### Goal 1
What does the extract say from "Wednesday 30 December" through "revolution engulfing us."? Give the exact wording.
### Goal 2
Add the next paragraphs of the extract.

[start of Extract]

Wednesday 30 December 2009

Reading for (Digital) Revolutionaries

Colleagues have been asking me about books to help them understand the communications revolution engulfing us.
Everyone is having to ascend a steep learning curve, steepest and most treacherous, perhaps, for those most accustomed to pre-digital communications. Many colleagues don’t have time to explore extensively online, but they are thoughftul people who realise that things are changing fundamentally, and would like to get their laughing gear round contemporary communication technology and its implications for their own work as pastors or Christian leaders.

How far should one get into this stuff, and how?
It rather depends on your learning style. Some assemble flat-pack furniture by getting it out and having a go: This learning style has a lot to commend it, for contemporary media. Other IKEA customers prefer to read the instructions first, to construct a framework within which they can understand what they are trying to achieve. Christian leaders will, rightly, be anxious about the risks of getting something very wrong whilst experimenting. There is value for all in including conventional reading in a journey of discovery.

[end of Extract]
[start of Supplied information]

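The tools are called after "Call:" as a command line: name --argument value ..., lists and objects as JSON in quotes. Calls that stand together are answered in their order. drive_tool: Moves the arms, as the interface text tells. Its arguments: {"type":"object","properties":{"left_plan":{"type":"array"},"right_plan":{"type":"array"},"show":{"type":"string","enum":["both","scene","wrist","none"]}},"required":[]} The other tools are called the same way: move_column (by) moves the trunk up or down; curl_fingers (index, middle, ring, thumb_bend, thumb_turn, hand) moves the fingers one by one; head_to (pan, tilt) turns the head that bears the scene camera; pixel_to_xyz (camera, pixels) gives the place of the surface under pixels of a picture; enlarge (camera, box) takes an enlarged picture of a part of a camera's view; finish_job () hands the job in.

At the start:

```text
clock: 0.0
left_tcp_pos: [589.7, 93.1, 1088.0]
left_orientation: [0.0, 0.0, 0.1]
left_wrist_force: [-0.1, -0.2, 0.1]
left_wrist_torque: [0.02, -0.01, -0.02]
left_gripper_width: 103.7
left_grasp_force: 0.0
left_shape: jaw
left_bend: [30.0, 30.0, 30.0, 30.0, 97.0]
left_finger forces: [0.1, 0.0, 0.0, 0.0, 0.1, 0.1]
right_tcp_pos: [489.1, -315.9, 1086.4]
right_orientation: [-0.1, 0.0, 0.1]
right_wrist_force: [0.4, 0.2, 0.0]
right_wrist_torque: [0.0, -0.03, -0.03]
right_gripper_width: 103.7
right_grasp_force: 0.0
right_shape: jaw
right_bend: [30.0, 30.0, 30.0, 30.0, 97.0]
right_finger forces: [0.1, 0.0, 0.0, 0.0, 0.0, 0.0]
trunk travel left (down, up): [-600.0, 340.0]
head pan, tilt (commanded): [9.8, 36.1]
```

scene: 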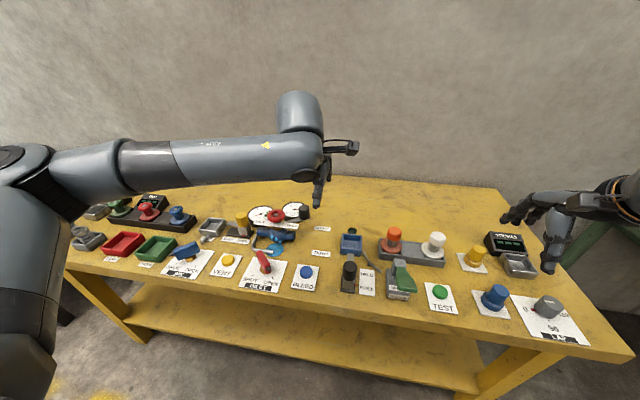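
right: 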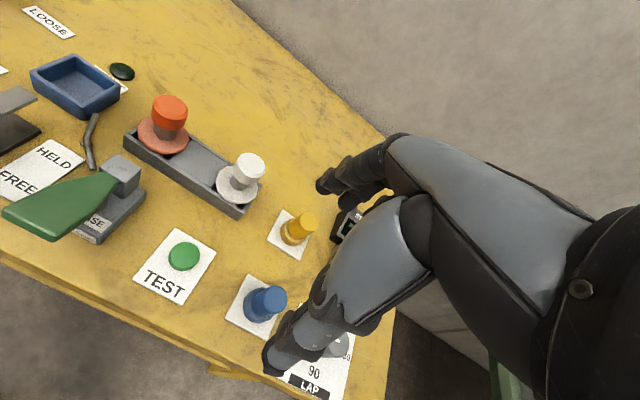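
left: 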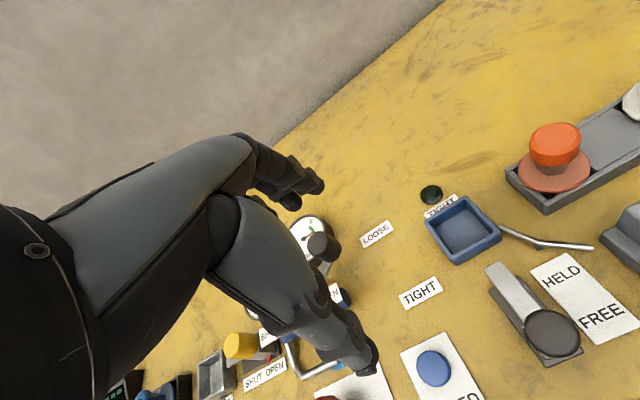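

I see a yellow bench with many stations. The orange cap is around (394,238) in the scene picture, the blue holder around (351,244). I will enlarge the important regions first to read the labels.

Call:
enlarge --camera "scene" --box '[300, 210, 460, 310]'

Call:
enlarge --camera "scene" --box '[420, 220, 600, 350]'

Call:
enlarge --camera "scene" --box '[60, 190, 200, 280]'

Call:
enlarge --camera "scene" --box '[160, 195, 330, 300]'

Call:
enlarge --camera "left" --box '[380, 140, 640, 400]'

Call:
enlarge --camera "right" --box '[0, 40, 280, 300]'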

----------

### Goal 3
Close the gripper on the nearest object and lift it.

[end of Supplied information]

### Result 1
Wednesday 30 December 2009

Reading for (Digital) Revolutionaries

Colleagues have been asking me about books to help them understand the communications revolution engulfing us.

### Result 2
There is an incredible variety and number of titles out there — this in itself adds confusion. Colleagues may have a particular interests, and I’d gather my top 17 titles around five frequent lines of inquiry. If you’re reading this, by definition, you’ve made it online, and are probably far more expert in these matters than I. Therefore I’d love to know what you think of my immediate suggestions...

(1) What is going on? How is our cultural context changing?

Begin, I would say with Clay Shirkey: Here comes everybody — How change happens when people come together. Alongside a general line of approach, people over 50 wonder how people under 30 habitually communicate and what kind of culture are they developing. For this, I’d turn to Don Tapscott: Grown Up Digital (following up an earlier survey of the net ge eration called Growing up Digital). To assist contemplation about the implications for institutions, I’d still recommend Ori Brafman and Rod A Beckstrom: The Starfish and the Spider — the unstoppable power of leaderless organizations.

(2) What is modern communications technology doing to the ways we get things done, our business practices and attitudes?

The classic strategic overview is Don Tapscott & Anthony D. Williams, Wikinomics — How mass collaboration changes everthing. At a strategic level, leaders in any institution will need to take serious account of the map provided by Gary Hamel: The Future of Management. For a closer and more recent picture of the operational possibilties, I recommend Arthur L. Jue, Jackie Alcalde Marr & Mary Ellen Jassotakis: Social Media at Work: How networking tools propel organisational performance. I have been asked about books dealing specifically with Facebook, like Clara Shih: The Facebook Eras. If interested in the operational feld within which Facebook operates, you could do a lot worse than Lon Safko & David K. Brake: The Social Media Bible.

(3) What are the implications of all this for the Church as a communications outfit?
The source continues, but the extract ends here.